2^-61 * 2^-18 = a collision in once in 2^79.

And that's if it's OK to just multiply these probabilities (I'm unsure of that).

This is doable (less than a couple months and dropping every year) by super computers today.

Note that this is based on sufficiently large pools of messages (to make the birthday paradox meaningful). This is also the scenario you said you were concerned about.

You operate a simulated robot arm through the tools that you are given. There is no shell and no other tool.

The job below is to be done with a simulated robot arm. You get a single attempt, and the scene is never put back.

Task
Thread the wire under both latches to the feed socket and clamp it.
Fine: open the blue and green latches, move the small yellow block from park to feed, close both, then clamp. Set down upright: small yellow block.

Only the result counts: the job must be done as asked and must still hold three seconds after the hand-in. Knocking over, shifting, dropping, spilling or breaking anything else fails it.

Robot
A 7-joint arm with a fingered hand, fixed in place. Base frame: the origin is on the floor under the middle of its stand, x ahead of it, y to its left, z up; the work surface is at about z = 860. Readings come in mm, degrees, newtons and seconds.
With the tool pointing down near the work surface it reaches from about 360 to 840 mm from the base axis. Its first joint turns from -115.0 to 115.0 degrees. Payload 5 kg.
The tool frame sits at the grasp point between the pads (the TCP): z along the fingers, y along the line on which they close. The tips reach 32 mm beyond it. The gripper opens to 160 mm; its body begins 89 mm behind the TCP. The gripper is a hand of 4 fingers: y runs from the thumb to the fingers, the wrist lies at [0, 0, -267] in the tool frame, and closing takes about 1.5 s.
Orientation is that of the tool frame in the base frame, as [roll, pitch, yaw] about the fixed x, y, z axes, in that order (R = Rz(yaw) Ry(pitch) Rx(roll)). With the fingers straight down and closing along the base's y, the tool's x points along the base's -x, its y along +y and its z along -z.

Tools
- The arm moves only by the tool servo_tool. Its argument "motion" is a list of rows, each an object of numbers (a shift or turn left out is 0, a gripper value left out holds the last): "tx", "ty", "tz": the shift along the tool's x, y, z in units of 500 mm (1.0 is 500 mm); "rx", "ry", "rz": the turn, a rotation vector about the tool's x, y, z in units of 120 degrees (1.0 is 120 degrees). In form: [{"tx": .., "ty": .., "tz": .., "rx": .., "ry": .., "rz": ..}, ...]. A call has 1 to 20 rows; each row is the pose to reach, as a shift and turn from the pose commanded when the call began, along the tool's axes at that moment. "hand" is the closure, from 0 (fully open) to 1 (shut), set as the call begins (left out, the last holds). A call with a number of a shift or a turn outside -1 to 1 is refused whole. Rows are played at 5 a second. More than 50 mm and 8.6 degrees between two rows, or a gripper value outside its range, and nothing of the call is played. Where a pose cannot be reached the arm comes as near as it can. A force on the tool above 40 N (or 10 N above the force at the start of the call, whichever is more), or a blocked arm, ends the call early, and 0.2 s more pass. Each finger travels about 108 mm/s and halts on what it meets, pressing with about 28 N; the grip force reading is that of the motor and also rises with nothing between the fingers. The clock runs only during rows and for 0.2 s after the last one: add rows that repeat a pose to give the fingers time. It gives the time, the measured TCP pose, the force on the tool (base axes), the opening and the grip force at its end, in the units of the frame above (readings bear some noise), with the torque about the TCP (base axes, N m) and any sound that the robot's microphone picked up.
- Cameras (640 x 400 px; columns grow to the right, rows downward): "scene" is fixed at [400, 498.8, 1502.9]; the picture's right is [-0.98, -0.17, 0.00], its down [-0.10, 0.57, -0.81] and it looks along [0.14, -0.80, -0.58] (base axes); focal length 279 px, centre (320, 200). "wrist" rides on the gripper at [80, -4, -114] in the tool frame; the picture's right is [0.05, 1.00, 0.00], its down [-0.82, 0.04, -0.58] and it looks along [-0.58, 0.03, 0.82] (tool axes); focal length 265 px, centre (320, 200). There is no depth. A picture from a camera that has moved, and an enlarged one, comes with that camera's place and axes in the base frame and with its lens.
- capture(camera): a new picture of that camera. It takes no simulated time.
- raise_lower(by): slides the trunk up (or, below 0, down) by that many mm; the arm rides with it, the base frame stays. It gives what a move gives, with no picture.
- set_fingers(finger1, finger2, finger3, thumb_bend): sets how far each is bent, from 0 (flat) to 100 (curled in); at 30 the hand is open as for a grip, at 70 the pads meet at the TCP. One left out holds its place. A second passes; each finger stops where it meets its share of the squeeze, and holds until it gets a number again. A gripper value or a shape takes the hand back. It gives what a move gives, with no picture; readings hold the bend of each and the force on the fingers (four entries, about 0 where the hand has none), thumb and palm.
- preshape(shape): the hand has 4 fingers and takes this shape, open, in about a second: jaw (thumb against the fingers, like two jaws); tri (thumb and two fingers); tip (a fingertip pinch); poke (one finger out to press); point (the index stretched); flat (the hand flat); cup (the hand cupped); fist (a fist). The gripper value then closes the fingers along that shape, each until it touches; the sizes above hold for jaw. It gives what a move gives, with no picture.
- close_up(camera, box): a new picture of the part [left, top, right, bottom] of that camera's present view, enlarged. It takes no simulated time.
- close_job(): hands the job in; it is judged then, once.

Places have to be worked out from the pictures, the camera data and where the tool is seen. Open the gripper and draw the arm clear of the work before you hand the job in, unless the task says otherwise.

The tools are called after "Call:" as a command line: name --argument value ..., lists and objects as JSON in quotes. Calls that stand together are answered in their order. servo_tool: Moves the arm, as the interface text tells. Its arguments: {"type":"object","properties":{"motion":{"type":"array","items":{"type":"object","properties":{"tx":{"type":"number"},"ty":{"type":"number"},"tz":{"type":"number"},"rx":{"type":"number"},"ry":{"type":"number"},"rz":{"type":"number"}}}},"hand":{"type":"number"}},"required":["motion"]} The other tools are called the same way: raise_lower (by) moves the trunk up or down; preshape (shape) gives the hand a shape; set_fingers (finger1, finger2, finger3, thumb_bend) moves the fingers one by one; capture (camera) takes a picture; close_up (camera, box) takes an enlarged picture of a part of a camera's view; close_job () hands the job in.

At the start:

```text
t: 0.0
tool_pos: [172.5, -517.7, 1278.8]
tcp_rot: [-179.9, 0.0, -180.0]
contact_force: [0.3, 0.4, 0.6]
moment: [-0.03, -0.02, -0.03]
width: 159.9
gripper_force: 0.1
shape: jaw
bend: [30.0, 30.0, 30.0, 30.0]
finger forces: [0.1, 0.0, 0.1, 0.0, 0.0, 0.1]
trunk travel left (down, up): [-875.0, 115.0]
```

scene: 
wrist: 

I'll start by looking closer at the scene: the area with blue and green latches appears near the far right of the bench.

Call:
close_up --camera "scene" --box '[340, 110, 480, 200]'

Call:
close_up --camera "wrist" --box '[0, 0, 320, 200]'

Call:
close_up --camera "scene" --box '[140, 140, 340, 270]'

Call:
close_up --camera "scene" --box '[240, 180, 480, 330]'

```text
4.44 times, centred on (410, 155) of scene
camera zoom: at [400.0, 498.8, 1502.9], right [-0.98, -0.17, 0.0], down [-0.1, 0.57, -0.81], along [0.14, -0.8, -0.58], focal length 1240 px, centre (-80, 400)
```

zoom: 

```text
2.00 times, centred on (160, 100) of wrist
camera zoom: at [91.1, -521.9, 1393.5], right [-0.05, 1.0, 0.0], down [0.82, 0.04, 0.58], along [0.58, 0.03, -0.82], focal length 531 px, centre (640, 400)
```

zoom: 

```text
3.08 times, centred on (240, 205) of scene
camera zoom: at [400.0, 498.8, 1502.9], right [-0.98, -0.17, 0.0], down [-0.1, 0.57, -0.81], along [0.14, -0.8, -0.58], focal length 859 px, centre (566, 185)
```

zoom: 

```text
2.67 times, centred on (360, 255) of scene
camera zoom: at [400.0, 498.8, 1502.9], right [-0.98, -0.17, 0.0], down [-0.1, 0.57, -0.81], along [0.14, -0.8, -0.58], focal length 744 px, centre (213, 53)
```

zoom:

Now, a different situation is finding a collision for a pair of hashes (SHA1 and MD5) of a specific message. This takes you out of bday paradox territory and is orders of magnitude more difficult. I'm not sure if that is 2^(-61*2)*2^(-18*2) or something else. If anyone knows what that is, please post a comment to this answer (would be super appreciated!).

Now you ask:

Given two different messages, A and B (maybe 20-80 characters of text, if size matters at all)

Yes, size does matter. Click the link to the 2^-18 figure and you'll see that value is for two input blocks. In MD5, an input block is 512 bytes. 20-80 characters of text is too small for that, and the single-block value is 2^41.

Thus, for that amount of data, you get 2^-61 (I think) * 2^-41 = 2^-102.

So for that size it seems safe (link contains figure of twice current bitcoin hashrate of SHA256: 46626.93 TH/sec).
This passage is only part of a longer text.